The source said the bill gets to the heart of issues that have hampered VA from seriously making information security measurably better. The source said the key to this bill is that it focuses on the basics.
“The bill moves all security resources to the Office of Information Security. This gives greater control over security activities and aligns resources under one office,” the expert said. “It puts all individuals with security responsibilities on the same sheet of music, focused on solving the most pressing issues in a coordinated fashion. Today it’s done in an ad hoc and disconnected manner, evident by close to 15 years of material weaknesses and data breaches.”
But Brody said the centralized security approach has been tried before, not to great success.
“About 10 years ago, the CIO decided that centralization would address the problems, but his lack of CIO experience led him to centralize by decentralizing. That didn’t work,” he said. “A few years later, the next CIO put a CISO in place that mistakenly elevated compliance as the information security priority, and brought in an expensive contractor on a sole-source contract. Compliance is now as elusive as security in the VA, and that contractor remains embedded. And on it goes — the current CISO is apparently performing so questionably as to stimulate Congress to legislate the roles and functions of the position.”

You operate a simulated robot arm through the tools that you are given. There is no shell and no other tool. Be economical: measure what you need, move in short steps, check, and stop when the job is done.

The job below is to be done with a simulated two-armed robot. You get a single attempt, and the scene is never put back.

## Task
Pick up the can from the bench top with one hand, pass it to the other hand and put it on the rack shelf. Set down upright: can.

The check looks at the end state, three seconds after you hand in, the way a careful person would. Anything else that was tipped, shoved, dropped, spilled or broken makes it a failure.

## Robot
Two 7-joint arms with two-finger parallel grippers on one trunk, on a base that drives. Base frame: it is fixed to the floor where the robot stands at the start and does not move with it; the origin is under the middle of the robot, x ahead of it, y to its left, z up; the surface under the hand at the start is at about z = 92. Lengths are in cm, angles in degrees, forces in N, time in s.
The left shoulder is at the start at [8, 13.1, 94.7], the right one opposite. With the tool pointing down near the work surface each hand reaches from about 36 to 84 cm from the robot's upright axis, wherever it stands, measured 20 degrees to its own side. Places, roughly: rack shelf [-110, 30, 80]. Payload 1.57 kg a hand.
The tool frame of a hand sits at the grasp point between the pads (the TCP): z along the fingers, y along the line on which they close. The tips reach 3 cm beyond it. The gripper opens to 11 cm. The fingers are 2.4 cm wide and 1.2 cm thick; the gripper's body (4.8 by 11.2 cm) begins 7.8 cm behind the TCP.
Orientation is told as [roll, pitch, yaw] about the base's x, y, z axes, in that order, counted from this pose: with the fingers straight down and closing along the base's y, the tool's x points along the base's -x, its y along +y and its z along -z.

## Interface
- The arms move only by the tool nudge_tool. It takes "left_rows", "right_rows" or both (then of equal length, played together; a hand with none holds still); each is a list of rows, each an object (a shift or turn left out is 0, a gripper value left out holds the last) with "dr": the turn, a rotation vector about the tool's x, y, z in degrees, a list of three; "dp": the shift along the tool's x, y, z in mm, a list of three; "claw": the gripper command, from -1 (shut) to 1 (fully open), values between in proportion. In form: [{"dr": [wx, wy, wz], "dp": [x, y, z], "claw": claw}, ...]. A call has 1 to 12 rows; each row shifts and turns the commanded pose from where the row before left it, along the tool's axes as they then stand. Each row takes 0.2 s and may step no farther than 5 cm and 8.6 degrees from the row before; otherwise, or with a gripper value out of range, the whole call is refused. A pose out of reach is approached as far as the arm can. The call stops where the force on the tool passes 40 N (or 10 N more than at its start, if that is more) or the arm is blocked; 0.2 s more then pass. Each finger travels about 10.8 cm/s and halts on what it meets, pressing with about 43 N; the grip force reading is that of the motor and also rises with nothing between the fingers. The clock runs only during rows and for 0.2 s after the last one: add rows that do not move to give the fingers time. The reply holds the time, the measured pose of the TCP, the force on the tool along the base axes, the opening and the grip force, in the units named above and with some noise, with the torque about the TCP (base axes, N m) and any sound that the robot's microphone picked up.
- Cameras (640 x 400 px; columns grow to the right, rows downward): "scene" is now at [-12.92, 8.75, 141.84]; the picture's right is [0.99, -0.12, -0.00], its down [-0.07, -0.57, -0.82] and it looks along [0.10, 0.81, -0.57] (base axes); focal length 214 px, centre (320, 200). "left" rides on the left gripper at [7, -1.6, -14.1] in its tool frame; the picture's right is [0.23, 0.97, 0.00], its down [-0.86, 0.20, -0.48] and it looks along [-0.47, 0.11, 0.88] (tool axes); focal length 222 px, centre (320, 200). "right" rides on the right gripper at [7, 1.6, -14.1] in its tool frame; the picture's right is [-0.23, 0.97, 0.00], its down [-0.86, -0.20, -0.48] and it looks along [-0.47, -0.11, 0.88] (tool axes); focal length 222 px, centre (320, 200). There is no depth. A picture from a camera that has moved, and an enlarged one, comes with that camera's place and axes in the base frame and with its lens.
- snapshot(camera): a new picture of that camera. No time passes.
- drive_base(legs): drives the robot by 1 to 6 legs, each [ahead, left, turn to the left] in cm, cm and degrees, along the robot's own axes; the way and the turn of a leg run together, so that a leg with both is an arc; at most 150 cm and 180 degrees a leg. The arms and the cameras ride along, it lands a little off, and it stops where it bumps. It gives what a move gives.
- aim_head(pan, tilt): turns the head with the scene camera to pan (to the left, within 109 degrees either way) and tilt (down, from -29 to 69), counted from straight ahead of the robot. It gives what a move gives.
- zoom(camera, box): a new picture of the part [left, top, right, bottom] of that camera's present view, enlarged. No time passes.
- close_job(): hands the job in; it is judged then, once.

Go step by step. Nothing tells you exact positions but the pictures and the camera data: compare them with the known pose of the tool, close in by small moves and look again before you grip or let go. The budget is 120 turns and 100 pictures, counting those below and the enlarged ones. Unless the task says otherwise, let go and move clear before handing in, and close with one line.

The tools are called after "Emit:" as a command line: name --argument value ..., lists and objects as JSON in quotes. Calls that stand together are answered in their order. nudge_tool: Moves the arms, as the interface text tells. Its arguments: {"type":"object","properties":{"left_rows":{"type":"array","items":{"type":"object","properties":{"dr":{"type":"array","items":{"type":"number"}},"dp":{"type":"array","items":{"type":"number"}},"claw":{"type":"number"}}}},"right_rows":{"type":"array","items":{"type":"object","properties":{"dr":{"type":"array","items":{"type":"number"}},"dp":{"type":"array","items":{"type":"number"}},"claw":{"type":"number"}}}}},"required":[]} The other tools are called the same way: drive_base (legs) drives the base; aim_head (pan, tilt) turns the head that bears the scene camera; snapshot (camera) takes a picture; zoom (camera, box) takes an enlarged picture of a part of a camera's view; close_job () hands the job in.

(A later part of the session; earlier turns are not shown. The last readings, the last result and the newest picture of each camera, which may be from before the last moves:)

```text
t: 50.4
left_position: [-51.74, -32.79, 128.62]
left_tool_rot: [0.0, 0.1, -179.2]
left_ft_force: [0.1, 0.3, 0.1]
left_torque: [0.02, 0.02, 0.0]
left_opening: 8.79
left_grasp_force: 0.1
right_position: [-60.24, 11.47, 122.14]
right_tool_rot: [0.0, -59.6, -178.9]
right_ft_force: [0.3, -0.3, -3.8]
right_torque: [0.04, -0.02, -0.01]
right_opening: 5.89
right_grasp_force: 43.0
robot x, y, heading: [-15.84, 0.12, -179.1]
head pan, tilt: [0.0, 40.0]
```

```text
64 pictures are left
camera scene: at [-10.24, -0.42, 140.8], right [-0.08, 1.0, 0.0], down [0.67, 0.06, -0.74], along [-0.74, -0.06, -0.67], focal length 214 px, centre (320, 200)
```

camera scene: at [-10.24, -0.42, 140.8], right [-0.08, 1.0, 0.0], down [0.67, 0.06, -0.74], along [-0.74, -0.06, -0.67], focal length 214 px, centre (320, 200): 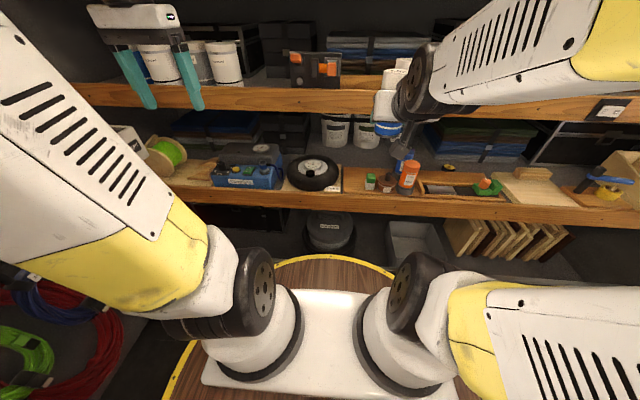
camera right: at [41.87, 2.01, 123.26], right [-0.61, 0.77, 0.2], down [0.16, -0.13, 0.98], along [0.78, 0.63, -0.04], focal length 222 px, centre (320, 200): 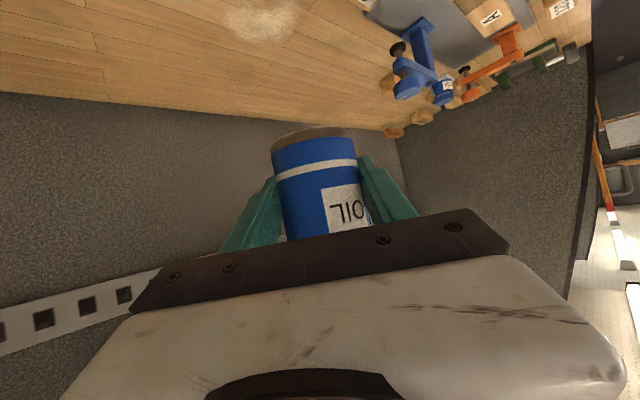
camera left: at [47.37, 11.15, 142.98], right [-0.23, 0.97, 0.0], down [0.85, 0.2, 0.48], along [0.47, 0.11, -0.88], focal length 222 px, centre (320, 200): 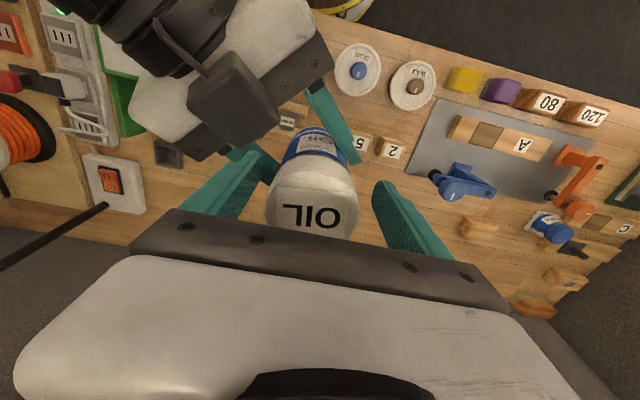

But the security expert said centralizing security and adding prescriptive technical controls and incident management requirements are a good thing.

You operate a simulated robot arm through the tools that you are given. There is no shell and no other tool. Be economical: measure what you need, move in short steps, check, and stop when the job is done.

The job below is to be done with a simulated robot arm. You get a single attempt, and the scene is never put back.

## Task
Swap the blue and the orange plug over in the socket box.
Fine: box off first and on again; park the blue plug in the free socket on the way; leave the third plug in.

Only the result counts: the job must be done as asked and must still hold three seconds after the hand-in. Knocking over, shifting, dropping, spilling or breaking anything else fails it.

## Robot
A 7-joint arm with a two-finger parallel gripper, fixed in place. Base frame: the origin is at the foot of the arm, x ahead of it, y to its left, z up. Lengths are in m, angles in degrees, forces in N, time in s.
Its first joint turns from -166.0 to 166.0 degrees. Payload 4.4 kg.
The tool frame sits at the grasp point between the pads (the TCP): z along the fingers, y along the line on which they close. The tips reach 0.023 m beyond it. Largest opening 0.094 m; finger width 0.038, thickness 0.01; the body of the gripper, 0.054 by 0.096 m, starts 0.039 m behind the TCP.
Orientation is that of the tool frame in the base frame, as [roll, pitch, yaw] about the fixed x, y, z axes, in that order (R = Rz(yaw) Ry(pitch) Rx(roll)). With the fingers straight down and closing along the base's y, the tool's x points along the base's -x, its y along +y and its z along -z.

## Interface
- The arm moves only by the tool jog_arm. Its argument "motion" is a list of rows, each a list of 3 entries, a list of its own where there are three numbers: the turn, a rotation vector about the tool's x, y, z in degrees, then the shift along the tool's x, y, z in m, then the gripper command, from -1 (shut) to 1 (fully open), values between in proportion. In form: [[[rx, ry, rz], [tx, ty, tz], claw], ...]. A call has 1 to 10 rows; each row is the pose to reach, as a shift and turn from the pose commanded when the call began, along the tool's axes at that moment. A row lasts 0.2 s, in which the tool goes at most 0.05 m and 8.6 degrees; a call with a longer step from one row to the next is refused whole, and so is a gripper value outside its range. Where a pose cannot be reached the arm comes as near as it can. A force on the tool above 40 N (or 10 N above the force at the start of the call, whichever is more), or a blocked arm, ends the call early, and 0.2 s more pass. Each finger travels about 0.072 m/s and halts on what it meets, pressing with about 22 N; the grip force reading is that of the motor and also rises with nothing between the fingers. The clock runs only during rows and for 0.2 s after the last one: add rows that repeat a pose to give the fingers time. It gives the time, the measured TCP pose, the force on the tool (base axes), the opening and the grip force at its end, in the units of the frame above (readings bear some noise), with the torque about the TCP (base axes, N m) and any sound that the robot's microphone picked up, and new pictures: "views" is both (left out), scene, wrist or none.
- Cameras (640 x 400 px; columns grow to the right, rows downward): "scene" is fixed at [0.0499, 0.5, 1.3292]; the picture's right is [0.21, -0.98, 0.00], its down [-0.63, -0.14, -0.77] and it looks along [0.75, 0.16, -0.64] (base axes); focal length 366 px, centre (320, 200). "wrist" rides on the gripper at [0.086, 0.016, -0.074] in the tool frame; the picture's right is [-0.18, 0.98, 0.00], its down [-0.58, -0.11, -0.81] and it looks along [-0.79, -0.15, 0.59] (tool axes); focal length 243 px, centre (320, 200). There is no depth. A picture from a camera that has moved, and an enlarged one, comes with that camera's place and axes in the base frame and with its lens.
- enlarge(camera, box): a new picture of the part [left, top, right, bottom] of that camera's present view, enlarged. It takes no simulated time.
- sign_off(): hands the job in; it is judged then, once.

The source said pressing VA to use and report on tried and tested controls such as those from SANS top 20 Critical Controls, NIST 800-53 and NSA methodologies on how to operate on a compromised network is something that all agencies should look to adopt in some fashion.
“This is one of the strongest and technically focused information bills to ever hit the government,” the expert said. “If VA is serious about improving information security controls and thus better protecting veterans’ information, then this bill should be embraced and moved forward as rapidly as possible.”